I agree with Lana. I’m not sure what avenues your friend is referring to. The only option you have is to look over your lease with a fine-toothed comb, but the options you may have will be entirely dependent on how your individual lease was written. You’d be looking for any item that could allow your acreage, or some of your acreage, to be leased with another operator. This is where you you have some leverage since companies hate to lose acreage (but even then it would probably just get you more lease bonuses rather than pressuring a billion dollar oil company to drill a several million dollar well).

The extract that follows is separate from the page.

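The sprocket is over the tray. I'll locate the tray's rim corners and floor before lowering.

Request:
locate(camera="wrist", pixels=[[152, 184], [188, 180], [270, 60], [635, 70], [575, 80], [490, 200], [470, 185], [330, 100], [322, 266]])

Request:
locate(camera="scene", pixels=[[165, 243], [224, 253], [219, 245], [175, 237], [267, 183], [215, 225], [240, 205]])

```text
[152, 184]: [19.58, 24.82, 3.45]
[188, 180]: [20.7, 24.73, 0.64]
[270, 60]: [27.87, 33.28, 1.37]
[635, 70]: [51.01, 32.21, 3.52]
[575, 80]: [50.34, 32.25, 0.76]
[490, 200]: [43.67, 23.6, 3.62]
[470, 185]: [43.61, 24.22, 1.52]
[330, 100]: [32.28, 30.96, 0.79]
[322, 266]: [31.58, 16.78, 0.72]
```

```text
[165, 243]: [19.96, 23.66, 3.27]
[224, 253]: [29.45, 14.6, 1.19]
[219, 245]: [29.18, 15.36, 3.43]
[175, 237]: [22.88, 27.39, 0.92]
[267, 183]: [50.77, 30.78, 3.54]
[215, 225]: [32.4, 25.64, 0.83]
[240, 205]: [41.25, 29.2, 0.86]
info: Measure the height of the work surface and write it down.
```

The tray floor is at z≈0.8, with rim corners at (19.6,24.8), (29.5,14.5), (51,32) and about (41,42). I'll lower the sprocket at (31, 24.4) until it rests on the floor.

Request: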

Examples of possible items in your lease that could help you:
- The amount of acreage held by a well. After the primary term, sometimes only the acreage determined by field rules is held by a well. Horizontal wells usually hold all or 1/2 a section, but verticals sometimes only hold 40 acres.
- A continuous development clause (if they don’t keep developing the acreage, the undeveloped acreage is not held and only the acreage drilled is held, somewhat like above)
- A pugh clause, which would keep the verticals from holding certain non-producing depths
- Any other depth clause
- The amount of royalty needed to maintain producing status. Any production, or economic production? Economic for whom? What happens when the lease does not produce in paying quantities? This likely isn’t an option if you’re getting a monthly royalty check.
Thank you both for your insight! I have read a lot of your posts and can tell you both are quite knowledgeable. I know these leases are complex and I didn’t want to pursue if there is no legal basis. I realize we can’t listen to everyone who offers us advice! Thank you both for your input!